-- SOURCE EXCERPT --
>>>>

Entre la Quinta Avenida y Harlem (NYC)

He pasado mis vacaciones en Nueva York, siete días. Me encanta esa ciudad. Estuve ya en 2.006, y seguiré volviendo cuantas veces pueda. Porque cada vez es igual y al mismo tiempo diferente. Supongo que es lo que tienen las ciudades cargadas de turistas, que son distintos por ciclos temporales y eso cambia el paisaje urbano que no está hecho de hormigón.

Participé en un servicio religioso (allí los llaman así para referirse a los oficios de los múltiples ritos e iglesias que pueblan el orbe espiritual USA) en la catedral católica de San Patricio, en la Quinta Avenida, el sábado por la tarde. Y en una celebración pentecostal en el Harlem, en un piso de la calle 125, el domingo por la mañana. Nada más diferente, claramente distintivo de dos formas de vivir públicamente la fe y probablemente identificador, además, de las diferencias mismas de la sociedad norteamericana y de sus modos diversos de encarar la vida.

En la catedral todo era orden y circunstancias. Unos señores de traje revisan los bolsos al entrar, y otros te entregan un folleto de color sepia con los cánticos del día, que dirige una señora desde el atril de las lecturas vestida con traje largo oscuro. Los bancos de madera son grandes, cerrados y están repletos de misales y libros de salmos pulcramente encuadernados. La ceremonia es adusta, rigurosa, ordenada, muy solemne. No falta el cesto para el donativo, con un palo largo para no dejar de llegar a nadie y pasando tres veces, por si acaso alguien se olvida de contribuir. Silencio, música tutelada, gestos graves, orden, dos sacerdotes, un ayudante, policía en la puerta y sólo gente blanca. Bueno, lo que viene a ser la esencia de la más rígida puesta en escena del catolicismo, sólo diferente a la de aquí en el idioma.

<<<<

-- TASK INSTRUCTIONS --
Reproduce the entire source excerpt without changes.

-- MATERIAL --
>>>>

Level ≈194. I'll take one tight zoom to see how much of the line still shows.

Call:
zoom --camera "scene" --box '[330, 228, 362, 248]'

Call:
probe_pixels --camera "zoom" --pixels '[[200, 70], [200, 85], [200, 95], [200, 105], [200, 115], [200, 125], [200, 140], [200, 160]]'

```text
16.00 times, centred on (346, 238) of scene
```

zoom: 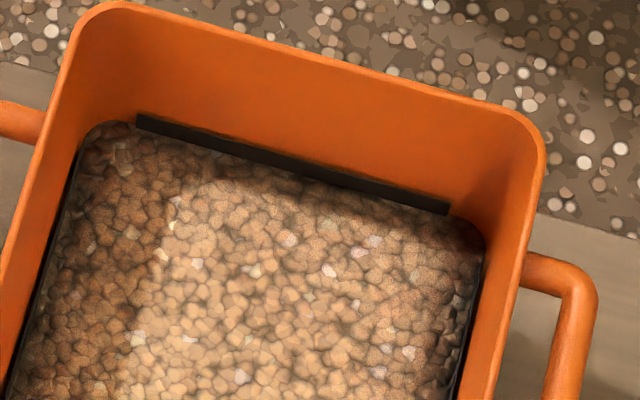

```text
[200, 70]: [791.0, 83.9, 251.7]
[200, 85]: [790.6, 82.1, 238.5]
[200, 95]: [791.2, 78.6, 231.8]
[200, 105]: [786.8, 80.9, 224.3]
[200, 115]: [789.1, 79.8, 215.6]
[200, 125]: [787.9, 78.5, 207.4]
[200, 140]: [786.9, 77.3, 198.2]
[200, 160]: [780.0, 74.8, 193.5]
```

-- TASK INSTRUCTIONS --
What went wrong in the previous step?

<<<<

-- SOLUTION BELOW --
Entre la Quinta Avenida y Harlem (NYC)

He pasado mis vacaciones en Nueva York, siete días. Me encanta esa ciudad. Estuve ya en 2.006, y seguiré volviendo cuantas veces pueda. Porque cada vez es igual y al mismo tiempo diferente. Supongo que es lo que tienen las ciudades cargadas de turistas, que son distintos por ciclos temporales y eso cambia el paisaje urbano que no está hecho de hormigón.

Participé en un servicio religioso (allí los llaman así para referirse a los oficios de los múltiples ritos e iglesias que pueblan el orbe espiritual USA) en la catedral católica de San Patricio, en la Quinta Avenida, el sábado por la tarde. Y en una celebración pentecostal en el Harlem, en un piso de la calle 125, el domingo por la mañana. Nada más diferente, claramente distintivo de dos formas de vivir públicamente la fe y probablemente identificador, además, de las diferencias mismas de la sociedad norteamericana y de sus modos diversos de encarar la vida.

En la catedral todo era orden y circunstancias. Unos señores de traje revisan los bolsos al entrar, y otros te entregan un folleto de color sepia con los cánticos del día, que dirige una señora desde el atril de las lecturas vestida con traje largo oscuro. Los bancos de madera son grandes, cerrados y están repletos de misales y libros de salmos pulcramente encuadernados. La ceremonia es adusta, rigurosa, ordenada, muy solemne. No falta el cesto para el donativo, con un palo largo para no dejar de llegar a nadie y pasando tres veces, por si acaso alguien se olvida de contribuir. Silencio, música tutelada, gestos graves, orden, dos sacerdotes, un ayudante, policía en la puerta y sólo gente blanca. Bueno, lo que viene a ser la esencia de la más rígida puesta en escena del catolicismo, sólo diferente a la de aquí en el idioma.